I enjoyed this book tremendously. The story moves quickly, and Will is a immensely appealing narrator. Will is intelligent but also crafty; honest, but not above bending the rules to his own interests. He’s also sensitive, having lost his younger sister and then his mother, and it is this aspect of his personality that makes Will’s ultimate revenge on the fly so complex and so satisfying. The idea of the fly-collecting contest — as disgusting as it might seem to us today — was inspired by real events and real historical figures. This inspiration offers a unique and unexpected way to explore Will’s larger story.

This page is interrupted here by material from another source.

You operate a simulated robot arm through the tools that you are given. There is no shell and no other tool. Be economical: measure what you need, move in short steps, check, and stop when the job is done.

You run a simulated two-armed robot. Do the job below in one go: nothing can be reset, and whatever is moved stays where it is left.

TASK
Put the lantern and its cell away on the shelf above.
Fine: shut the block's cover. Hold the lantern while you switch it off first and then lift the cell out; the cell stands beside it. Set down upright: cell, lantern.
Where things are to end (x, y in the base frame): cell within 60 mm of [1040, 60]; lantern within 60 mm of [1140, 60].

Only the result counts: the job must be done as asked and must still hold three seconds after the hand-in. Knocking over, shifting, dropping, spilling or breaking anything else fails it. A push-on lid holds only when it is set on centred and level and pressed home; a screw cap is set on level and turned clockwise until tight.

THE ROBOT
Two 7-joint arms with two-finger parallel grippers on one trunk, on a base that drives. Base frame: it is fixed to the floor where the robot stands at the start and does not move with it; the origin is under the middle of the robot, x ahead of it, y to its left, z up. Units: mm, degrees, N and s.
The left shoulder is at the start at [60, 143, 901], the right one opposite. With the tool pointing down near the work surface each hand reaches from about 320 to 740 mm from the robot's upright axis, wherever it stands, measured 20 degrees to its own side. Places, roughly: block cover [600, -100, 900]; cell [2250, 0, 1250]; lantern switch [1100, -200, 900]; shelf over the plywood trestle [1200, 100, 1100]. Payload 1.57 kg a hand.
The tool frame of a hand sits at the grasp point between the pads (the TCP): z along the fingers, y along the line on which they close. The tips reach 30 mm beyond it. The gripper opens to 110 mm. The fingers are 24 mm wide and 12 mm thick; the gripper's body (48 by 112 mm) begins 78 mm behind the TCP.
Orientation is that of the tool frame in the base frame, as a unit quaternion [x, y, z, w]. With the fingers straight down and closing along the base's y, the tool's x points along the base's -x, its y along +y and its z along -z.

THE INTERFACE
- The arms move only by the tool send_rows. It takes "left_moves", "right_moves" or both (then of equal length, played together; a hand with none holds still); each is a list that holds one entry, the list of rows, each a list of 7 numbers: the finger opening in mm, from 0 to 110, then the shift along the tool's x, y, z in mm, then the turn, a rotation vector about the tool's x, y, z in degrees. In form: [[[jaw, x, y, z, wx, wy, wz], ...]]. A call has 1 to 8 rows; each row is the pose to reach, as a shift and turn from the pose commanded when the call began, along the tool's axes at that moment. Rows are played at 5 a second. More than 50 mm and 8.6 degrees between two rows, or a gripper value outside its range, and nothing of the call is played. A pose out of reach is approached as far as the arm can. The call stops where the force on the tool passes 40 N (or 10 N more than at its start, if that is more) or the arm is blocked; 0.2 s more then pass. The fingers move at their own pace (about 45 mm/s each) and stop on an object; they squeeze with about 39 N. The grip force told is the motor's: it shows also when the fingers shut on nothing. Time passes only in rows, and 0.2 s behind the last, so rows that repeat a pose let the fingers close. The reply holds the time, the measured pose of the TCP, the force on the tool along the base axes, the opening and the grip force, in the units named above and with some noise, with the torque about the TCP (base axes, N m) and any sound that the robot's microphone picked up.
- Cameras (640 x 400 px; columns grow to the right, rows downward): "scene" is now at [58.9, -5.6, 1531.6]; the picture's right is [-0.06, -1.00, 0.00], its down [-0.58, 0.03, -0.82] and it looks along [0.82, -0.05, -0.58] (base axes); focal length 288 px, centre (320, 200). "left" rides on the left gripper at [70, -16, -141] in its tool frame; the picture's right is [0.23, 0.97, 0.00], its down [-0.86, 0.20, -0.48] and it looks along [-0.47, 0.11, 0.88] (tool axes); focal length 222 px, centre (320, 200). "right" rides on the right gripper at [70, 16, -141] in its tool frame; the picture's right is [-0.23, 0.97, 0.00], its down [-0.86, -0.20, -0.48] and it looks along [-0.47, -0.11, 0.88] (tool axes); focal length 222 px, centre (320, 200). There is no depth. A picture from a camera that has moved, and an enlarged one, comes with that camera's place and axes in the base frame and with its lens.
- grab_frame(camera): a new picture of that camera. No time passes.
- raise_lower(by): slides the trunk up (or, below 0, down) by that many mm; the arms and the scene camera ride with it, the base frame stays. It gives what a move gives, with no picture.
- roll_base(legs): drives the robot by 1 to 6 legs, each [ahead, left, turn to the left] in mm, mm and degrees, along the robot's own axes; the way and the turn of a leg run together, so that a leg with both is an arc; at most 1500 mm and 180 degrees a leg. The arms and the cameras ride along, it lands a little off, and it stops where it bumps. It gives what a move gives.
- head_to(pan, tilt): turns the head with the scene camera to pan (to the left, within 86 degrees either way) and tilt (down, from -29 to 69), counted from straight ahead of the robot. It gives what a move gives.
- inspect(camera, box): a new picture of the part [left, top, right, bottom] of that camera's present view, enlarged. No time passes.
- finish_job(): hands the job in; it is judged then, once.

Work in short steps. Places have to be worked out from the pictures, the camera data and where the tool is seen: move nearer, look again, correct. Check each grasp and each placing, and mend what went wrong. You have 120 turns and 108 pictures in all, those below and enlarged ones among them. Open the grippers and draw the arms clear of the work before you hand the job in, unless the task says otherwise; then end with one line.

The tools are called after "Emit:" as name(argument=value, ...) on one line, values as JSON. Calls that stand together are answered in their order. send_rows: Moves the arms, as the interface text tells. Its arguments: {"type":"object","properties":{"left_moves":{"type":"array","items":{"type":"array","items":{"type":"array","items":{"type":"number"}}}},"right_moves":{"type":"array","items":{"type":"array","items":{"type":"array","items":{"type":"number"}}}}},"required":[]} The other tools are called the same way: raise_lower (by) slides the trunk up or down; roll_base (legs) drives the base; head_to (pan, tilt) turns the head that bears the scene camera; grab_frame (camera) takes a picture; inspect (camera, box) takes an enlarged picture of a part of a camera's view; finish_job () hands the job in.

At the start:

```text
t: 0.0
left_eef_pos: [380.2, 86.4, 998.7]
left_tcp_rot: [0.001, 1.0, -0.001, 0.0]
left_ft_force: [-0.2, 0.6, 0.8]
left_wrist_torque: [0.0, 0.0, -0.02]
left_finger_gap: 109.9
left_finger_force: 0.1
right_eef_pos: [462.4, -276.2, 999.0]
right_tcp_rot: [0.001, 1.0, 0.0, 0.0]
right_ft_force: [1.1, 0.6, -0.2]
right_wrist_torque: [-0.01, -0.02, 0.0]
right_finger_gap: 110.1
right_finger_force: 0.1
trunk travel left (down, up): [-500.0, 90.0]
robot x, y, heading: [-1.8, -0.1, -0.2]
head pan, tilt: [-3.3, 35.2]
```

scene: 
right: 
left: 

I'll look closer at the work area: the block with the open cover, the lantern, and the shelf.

Beyond the main plot, readers will find many absorbing themes, such as issues of poverty and class, bias and discrimination, sickness and loss. The story identifies emerging urban tensions (such as cars displacing horses, the luxury of indoor plumbing, which only some possess, and the need for government-mandated public health policy), but does so within the context of Will’s telling, so that the text never feels didactic, dry, or stuffy. This is a book that will reward follow-up conversations, and it could be well used in the classroom.

One feature I particularly appreciated about this book was its intense focus on Will’s physical world. Sensory details are brilliantly captured, enriching our sense of history and the immediacy of the story. We smell with Will the awful garbage and rotting manure he digs through in pursuit of flies, see the ragtag boardinghouse he and his father inhabit, taste the sweet and tart Christmas memory an orange evokes, feel the sting of the strap he receives for disobeying the principle and its throb for hours afterward. And of course we see and hear and feel the thousands of flies Will kills — an ick factor that adds a delicious frisson to the story. Certainly part of the enjoyment of the book comes from its physical presentation. The copy I read has a gigantic, highly detailed fly laminated on the back cover (as well as numerous smaller laminated flies on the front cover), so that as I read, I was constantly touching the raised graphic and reminded of the fly and the evil it represents to Will — a very effective design decision!

Revenge on the Fly is an excellent book, one I expect to see nominated for awards in the coming months. It will make readers laugh, cringe, shudder — and think. I recommend it highly.